The Award is sponsored this year by Microsoft Research Cambridge. It is open to all IR and/or NLP researchers who have no more than 10 years post-doctoral or equivalent experience. The decision is taken by an international panel of experts in the fields. The Award includes a cash sum and a trophy. The trophy (on display) is a glass design of baskets – reflecting Karen's interest in and collection of baskets. The Award is open internationally and we encourage nominations from anyone who believes they have a suitable candidate in mind. The deadline for 2010 Award is October. Flyers containing further details of the Award are also available near the registration area if it's not in your pack.

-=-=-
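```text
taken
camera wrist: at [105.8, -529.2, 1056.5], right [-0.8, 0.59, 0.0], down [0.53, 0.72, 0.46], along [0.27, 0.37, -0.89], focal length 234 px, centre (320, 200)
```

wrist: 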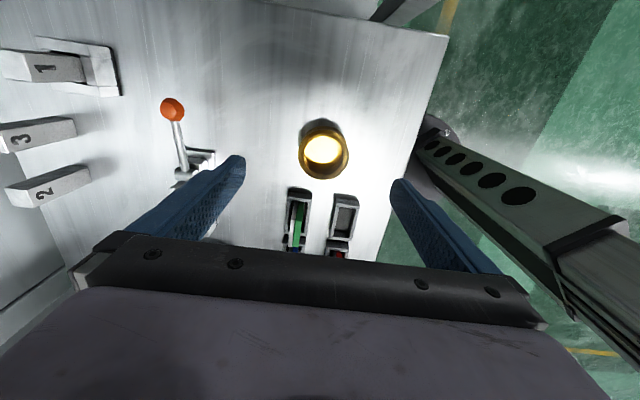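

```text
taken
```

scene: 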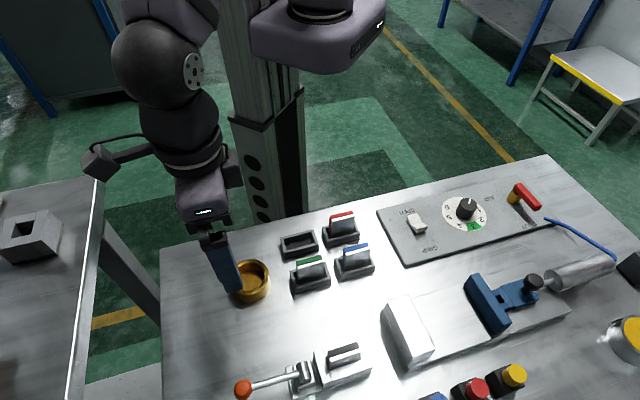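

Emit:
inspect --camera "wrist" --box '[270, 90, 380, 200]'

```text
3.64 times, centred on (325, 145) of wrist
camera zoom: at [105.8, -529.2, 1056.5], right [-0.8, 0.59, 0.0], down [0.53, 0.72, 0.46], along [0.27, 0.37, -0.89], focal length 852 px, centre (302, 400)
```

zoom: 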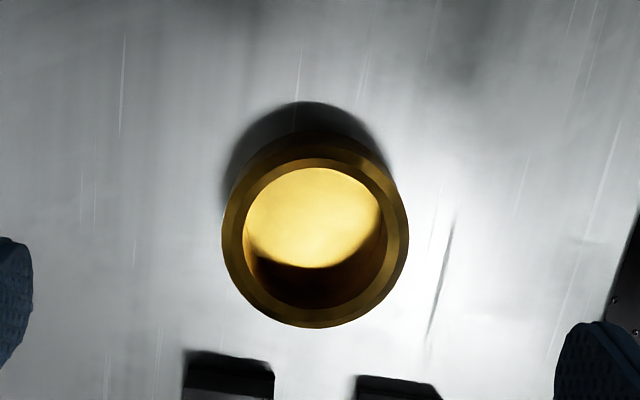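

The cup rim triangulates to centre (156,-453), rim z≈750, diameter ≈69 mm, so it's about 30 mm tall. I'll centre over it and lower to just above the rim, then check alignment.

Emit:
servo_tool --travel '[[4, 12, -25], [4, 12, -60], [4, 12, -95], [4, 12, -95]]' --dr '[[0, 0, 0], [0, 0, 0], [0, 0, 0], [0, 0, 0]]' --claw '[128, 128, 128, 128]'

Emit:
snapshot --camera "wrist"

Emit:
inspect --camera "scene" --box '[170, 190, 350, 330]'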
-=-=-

On behalf of BCS IRSG and BCS, it gives me great pleasure to announce that first recipient of the KSJ Award winner for 2009 is Mirella Lapata. Mirella is at the University of Edinburgh. She is a Reader (Assoc Prof) within the School of Informatics there. Her research has focused on various problems in NLP mostly with an emphasis on statistical methods and text generation applications. She has worked on complex problems like:
    word sense disambiguation, ambiguity resolution, semantic vector space, story generation, and many others.
Mirella Lapata tackles challenging problems in a broad range of topics. She is commended for careful evaluation and innovative ways to set up new experiments to investigate hypotheses. Those supporting her nomination commented that her work goes the extra mile to make very convincing cases.

Lapata produces high-quality research results with a formidable publication record including best paper awards at international conferences.

Mirella's presentation today will be in a different format. She is due to give birth within a few days and has been unable to travel to ECIR. However, we have arranged for a video/slide show presentation and also for a mechanism to address any questions. We will note any questions and pass them on to her for answering later, these Q&As will then be made available via the ECIR website within next few days, allowing for her circumstances!